3. The Hostess Apron
'When you saw my grandmother's mint-green organza apron, you knew some cucumber sandwiches were coming out,' my friend Rebecca says. Back in the day, Southern [and most other American] women wore kitchen aprons, which they actually wiped their hands on while they cooked, and hostess aprons, which adorned and protected their good dresses while they served guests."




I guess my upcoming move to New Orleans really has me thinking about long-gone nostalgia such as this. Southerners have a reputation for being much more old-fashioned than Yanks - and it's really true. a New Yorker sticks out like a sore thumb in the Crescent City. My last visit to NOLA left me completely flabbergasted. I wondered at the courtesy and warmth I encountered wherever I went. I'm excited about getting more in touch with my New Orleans past. My mother and aunt were the seventh generation born there. I'm also glad I inherited my family's Southern sensibilities, which is why I really agree with Ms. Luesse in that it's a crying shame that these and other traditions have been abandoned. Of course, as she also says in her article, certain things are better left in the annals of Good Housekeeping...







However, in our desperate attempt to do away with those things we saw as uncool and old-fashioned, we effectively threw out the baby with the bathwater. The Baby Boomers were so preoccupied with breaking down the establishment that they didn't stop to think about what might be nice to keep around. Eventually we reached today's generation - the new "Silent Generation". Not silent like the first one, because it had been assimilated by World War I, but silent because we're simply not involved in anything outside our Facebook accounts or our television screens.

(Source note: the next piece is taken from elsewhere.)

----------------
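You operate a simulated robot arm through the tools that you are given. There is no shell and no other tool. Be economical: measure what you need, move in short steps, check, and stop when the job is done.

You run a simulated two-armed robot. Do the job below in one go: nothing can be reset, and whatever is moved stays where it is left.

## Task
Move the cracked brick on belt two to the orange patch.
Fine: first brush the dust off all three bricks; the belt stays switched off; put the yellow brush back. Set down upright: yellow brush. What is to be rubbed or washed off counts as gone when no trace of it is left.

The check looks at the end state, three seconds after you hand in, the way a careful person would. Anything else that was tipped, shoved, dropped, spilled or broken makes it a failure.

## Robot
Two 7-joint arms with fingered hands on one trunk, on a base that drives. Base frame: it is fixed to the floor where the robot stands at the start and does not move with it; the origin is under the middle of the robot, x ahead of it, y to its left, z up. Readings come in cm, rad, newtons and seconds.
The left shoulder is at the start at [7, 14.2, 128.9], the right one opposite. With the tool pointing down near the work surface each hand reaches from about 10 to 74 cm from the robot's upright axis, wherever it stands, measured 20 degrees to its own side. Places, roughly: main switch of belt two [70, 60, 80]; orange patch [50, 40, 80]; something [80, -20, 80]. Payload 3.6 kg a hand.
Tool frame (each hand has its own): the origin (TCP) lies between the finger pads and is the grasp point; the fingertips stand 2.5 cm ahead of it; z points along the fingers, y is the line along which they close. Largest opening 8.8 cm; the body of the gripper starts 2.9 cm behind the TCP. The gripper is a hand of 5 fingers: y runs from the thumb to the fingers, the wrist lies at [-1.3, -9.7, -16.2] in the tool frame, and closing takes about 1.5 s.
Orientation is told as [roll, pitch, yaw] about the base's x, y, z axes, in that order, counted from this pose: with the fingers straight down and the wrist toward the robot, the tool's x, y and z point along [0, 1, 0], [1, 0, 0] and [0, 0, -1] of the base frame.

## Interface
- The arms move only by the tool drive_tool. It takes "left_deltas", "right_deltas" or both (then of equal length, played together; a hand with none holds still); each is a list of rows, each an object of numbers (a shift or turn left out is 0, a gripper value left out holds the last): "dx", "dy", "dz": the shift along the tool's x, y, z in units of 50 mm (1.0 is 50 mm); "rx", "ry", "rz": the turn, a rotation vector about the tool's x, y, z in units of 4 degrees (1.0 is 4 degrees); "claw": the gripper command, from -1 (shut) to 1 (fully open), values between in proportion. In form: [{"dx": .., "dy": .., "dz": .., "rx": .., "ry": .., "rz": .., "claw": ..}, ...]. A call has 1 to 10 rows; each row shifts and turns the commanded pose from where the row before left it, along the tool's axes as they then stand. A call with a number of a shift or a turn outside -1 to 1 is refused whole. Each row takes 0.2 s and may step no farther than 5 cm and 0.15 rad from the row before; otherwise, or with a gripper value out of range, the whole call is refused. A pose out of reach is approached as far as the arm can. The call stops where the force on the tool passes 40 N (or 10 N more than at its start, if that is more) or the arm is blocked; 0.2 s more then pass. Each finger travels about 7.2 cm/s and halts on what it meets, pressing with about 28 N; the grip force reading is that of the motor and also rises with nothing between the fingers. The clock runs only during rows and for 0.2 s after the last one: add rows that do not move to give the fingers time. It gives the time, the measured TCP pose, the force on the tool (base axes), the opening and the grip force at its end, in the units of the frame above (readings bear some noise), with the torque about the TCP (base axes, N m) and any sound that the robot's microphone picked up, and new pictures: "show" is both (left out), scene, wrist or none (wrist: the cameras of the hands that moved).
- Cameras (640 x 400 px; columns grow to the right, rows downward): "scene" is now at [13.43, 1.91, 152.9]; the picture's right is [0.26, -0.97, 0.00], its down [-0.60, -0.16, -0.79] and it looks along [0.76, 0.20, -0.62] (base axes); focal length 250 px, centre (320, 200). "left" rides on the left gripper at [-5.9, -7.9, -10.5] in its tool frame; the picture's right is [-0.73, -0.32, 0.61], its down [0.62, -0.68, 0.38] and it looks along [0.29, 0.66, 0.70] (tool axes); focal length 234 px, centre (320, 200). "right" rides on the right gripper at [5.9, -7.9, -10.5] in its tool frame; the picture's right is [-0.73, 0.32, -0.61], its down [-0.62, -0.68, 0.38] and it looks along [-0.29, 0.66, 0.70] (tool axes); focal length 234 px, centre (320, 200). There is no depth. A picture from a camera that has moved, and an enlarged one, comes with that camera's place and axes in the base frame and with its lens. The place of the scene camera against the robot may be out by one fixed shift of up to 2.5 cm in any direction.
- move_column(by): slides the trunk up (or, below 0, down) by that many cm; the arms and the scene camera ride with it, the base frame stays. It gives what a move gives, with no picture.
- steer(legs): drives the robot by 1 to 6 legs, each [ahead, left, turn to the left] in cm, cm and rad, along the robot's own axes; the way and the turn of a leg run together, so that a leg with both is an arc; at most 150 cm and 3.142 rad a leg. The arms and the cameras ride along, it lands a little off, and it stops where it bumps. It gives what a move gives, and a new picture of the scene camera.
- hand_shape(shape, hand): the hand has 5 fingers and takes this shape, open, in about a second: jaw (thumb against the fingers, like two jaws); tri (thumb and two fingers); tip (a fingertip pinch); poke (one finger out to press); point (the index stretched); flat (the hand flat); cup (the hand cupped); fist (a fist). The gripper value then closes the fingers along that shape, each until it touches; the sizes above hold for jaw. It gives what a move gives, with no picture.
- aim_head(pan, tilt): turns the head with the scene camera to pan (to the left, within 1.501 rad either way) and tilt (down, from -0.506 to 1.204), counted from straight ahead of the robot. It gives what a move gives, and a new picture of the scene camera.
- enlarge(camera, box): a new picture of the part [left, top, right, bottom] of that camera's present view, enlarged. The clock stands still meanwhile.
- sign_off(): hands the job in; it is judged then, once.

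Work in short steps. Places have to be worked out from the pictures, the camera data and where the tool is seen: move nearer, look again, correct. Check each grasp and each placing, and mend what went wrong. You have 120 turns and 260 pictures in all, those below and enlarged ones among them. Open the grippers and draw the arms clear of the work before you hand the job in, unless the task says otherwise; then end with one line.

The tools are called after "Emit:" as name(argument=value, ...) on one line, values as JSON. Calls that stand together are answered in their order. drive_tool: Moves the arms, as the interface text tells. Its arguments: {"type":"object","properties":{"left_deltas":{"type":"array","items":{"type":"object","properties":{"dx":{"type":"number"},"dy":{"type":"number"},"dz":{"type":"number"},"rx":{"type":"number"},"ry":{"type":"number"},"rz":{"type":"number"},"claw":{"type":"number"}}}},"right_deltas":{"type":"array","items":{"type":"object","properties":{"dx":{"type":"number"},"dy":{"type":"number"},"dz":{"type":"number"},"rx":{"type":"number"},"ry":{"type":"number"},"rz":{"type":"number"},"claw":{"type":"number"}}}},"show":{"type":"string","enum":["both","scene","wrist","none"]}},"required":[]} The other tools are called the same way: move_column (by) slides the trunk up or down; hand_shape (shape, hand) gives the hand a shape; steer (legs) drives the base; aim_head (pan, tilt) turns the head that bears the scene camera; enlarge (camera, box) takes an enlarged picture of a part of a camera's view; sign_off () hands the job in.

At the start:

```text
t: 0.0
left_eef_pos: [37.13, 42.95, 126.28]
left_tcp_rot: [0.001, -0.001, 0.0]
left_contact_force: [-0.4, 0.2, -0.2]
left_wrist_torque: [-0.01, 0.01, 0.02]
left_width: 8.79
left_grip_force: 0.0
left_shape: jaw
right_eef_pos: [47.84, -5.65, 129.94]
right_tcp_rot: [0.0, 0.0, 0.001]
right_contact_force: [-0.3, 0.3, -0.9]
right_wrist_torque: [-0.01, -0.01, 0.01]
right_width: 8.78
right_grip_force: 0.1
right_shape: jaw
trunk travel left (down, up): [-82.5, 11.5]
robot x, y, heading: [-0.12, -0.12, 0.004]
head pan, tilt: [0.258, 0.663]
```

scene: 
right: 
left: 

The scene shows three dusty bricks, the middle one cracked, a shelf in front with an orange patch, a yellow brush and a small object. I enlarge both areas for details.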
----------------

The good news is that I think things are changing. Artists such as Katy Perry and Christina Aguilera have done a lot to try and modernize the looks of the 30s, 40s, and 50s, making it cool to look retro. Lady Gaga and Laroux are both intensely reviving the 80s. Hopefully this will encourage other young people to examine the lifestyles of days gone by and maybe start picking out and adopting the things that are relevant in the 21st century. This is especially true because I don't know if we've really found our voice as a generation (thus the "silence"), so perhaps in a world saturated with information, we'll begin to combine the past with the future in finding an identity of our own.